▸ **Directive**
Find each line that has the string "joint" and give the total, with nothing else.

▸ **Provided data**
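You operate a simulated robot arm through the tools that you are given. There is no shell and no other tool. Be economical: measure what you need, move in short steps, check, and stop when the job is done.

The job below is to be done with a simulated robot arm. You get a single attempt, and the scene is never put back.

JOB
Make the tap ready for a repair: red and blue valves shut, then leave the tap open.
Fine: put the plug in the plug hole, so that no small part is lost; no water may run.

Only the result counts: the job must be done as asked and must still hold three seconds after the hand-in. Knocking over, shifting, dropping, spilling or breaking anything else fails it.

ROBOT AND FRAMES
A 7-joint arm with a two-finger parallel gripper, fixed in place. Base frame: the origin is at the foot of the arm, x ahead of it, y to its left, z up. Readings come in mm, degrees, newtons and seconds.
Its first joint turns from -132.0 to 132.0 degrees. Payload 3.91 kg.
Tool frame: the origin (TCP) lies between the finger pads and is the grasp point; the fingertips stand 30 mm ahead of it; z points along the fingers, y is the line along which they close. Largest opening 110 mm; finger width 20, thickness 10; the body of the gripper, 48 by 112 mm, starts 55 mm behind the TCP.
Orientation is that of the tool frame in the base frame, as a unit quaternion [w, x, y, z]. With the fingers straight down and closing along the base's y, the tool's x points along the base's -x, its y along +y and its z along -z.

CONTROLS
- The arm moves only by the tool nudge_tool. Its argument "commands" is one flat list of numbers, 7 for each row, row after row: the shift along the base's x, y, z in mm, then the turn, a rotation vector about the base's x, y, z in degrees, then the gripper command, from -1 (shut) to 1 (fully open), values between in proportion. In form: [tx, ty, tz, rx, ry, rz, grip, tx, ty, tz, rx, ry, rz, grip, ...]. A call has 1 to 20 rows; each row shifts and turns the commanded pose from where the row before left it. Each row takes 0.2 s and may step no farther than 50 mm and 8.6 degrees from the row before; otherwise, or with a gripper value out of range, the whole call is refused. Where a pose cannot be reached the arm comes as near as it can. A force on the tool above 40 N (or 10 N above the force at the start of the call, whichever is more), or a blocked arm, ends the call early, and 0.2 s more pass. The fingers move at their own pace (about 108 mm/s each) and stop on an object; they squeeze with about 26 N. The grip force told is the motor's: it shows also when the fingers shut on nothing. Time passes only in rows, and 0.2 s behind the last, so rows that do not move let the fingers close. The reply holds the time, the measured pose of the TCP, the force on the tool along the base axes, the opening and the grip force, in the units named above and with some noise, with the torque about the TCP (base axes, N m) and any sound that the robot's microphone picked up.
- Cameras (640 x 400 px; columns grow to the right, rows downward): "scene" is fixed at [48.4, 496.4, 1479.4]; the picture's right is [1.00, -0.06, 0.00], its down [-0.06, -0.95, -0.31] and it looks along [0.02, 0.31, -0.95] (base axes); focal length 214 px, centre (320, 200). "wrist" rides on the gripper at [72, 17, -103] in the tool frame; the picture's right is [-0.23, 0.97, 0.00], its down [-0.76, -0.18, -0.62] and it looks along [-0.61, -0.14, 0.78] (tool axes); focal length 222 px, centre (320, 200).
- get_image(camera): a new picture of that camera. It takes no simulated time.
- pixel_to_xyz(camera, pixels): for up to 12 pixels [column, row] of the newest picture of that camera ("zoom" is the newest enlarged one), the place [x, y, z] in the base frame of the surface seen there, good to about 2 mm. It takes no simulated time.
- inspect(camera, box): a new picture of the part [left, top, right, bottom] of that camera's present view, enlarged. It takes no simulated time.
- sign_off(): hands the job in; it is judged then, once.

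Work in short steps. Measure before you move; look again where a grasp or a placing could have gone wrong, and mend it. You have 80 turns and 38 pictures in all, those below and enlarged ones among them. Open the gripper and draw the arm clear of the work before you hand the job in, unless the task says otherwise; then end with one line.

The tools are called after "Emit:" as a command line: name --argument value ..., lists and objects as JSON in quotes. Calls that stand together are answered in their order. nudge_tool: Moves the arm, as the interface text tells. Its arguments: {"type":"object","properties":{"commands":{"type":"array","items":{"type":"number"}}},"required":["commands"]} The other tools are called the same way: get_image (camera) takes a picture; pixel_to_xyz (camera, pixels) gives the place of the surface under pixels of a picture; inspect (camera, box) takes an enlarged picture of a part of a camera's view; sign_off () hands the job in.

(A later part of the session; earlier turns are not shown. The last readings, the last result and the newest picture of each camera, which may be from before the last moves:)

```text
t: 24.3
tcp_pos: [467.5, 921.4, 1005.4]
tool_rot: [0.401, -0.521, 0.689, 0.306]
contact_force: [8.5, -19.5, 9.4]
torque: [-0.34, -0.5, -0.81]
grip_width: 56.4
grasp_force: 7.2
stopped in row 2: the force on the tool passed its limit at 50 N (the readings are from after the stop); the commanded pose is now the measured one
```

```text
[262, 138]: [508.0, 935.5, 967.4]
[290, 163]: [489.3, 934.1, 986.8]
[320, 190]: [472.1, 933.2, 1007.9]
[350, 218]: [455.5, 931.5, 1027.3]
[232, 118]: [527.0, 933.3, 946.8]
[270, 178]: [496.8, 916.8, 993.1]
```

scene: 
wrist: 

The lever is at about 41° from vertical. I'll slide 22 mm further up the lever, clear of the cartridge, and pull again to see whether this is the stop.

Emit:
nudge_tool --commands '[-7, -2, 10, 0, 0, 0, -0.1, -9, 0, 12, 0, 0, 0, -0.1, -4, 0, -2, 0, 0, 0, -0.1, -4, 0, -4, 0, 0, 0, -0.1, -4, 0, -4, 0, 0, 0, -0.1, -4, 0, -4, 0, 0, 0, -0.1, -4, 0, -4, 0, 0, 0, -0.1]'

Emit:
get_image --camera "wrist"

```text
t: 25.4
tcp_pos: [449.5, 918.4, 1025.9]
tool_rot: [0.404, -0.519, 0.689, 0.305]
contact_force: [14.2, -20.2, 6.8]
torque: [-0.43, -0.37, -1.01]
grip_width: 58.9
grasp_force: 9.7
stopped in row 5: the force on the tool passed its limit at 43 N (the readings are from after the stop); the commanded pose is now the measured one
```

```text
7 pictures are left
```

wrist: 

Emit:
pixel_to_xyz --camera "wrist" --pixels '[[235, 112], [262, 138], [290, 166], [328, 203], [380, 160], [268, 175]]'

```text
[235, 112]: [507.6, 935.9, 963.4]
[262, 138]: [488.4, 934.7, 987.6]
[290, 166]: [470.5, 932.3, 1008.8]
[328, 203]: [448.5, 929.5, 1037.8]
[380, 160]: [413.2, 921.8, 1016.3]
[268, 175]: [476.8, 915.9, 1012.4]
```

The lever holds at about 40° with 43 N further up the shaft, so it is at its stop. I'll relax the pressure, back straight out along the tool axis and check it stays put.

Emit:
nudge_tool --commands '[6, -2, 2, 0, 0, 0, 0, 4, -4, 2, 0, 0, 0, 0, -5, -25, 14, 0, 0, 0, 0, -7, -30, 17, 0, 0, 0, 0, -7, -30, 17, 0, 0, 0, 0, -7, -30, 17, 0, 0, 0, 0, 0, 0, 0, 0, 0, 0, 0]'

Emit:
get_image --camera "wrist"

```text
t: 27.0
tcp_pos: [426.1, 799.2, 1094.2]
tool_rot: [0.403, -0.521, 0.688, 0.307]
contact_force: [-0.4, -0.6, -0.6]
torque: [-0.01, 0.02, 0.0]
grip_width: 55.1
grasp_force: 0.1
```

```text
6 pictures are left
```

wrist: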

▸ **Task result**
2